**Passage provided**
======
Last season, I tracked a couple of figures I considered important. Okay, one of the figures I thought was important; the other was just a lark with a dumb name. But I reckon I better start tracking them again before it gets to August 24, which was the date on which I lost interest in tracking these figures last year.

The Innings Gap

The first is the average innings pitched per game started. The reason for tracking this statistic is rather self-explanatory: starters who pitch deep into games tend to make friends with their relievers, who tend not to appreciate having to rub down with Icy Hot for six straight months. Consider a nice IP/GS figure akin to Isotoner Gloves, Meat -- take care of the hands that take care of you.

In the ridiculously neglected sidebar on the right, I will provide weekly updates of what I will continue to call Operation: Innings. I will list the average innings per Nats start, as compared to the NL average as well as Washington's average last season. In our first installment, it will look like this:

TEAM    IP/GS
WASH    5.22
NLAV    5.86
WS06    5.43

What this means is that the Nats are trailing the NL average by about two-thirds of an inning per game started -- which, believe you me, really adds up over the course of a season. I would expect that difference to flatten a bit as the season progresses. Heck, even last year's pathetic rotation pulled to within about a tenth of an inning of league average last June before falling back to a large degree. Speaking of last season, we can also see the current starting five trails the '06 figure pretty clearly at this point. It's hard to adjust for John "Four-Inning Nasty" Patterson at the moment, but I'm sure Jason Simontacchi will gobble up some massive innings when he returns from that tweaky groin.

Well, I expect the figure to improve somehow . . .
======
**Information provided**
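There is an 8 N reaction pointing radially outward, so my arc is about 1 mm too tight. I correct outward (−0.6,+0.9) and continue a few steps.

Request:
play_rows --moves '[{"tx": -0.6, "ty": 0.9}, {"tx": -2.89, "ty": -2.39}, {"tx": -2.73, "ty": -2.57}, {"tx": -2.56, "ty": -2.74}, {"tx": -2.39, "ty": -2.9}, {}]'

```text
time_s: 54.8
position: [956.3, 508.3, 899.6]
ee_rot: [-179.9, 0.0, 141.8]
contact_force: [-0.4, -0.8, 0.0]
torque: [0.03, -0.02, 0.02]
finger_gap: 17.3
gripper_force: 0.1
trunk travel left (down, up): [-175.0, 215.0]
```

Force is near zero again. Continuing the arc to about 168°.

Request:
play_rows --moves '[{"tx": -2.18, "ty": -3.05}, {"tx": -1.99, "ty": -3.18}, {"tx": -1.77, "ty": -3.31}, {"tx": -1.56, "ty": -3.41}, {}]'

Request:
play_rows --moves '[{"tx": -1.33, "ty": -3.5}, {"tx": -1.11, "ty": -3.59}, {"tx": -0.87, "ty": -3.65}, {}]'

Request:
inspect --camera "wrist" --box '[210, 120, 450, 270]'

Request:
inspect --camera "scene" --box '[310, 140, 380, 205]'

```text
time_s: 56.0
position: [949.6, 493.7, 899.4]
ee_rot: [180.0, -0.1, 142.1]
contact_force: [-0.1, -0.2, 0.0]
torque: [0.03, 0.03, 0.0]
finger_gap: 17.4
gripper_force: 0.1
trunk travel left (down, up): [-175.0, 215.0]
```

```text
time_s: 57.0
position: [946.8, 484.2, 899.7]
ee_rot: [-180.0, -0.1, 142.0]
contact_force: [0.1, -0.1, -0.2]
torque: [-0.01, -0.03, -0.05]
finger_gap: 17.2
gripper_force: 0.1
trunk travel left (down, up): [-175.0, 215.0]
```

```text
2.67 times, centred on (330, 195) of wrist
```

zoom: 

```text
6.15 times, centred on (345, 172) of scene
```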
======
**Task instructions**
Could you give the passage provided again in full?

**The result**
Last season, I tracked a couple of figures I considered important. Okay, one of the figures I thought was important; the other was just a lark with a dumb name. But I reckon I better start tracking them again before it gets to August 24, which was the date on which I lost interest in tracking these figures last year.

The Innings Gap

The first is the average innings pitched per game started. The reason for tracking this statistic is rather self-explanatory: starters who pitch deep into games tend to make friends with their relievers, who tend not to appreciate having to rub down with Icy Hot for six straight months. Consider a nice IP/GS figure akin to Isotoner Gloves, Meat -- take care of the hands that take care of you.

In the ridiculously neglected sidebar on the right, I will provide weekly updates of what I will continue to call Operation: Innings. I will list the average innings per Nats start, as compared to the NL average as well as Washington's average last season. In our first installment, it will look like this:

TEAM    IP/GS
WASH    5.22
NLAV    5.86
WS06    5.43

What this means is that the Nats are trailing the NL average by about two-thirds of an inning per game started -- which, believe you me, really adds up over the course of a season. I would expect that difference to flatten a bit as the season progresses. Heck, even last year's pathetic rotation pulled to within about a tenth of an inning of league average last June before falling back to a large degree. Speaking of last season, we can also see the current starting five trails the '06 figure pretty clearly at this point. It's hard to adjust for John "Four-Inning Nasty" Patterson at the moment, but I'm sure Jason Simontacchi will gobble up some massive innings when he returns from that tweaky groin.

Well, I expect the figure to improve somehow . . .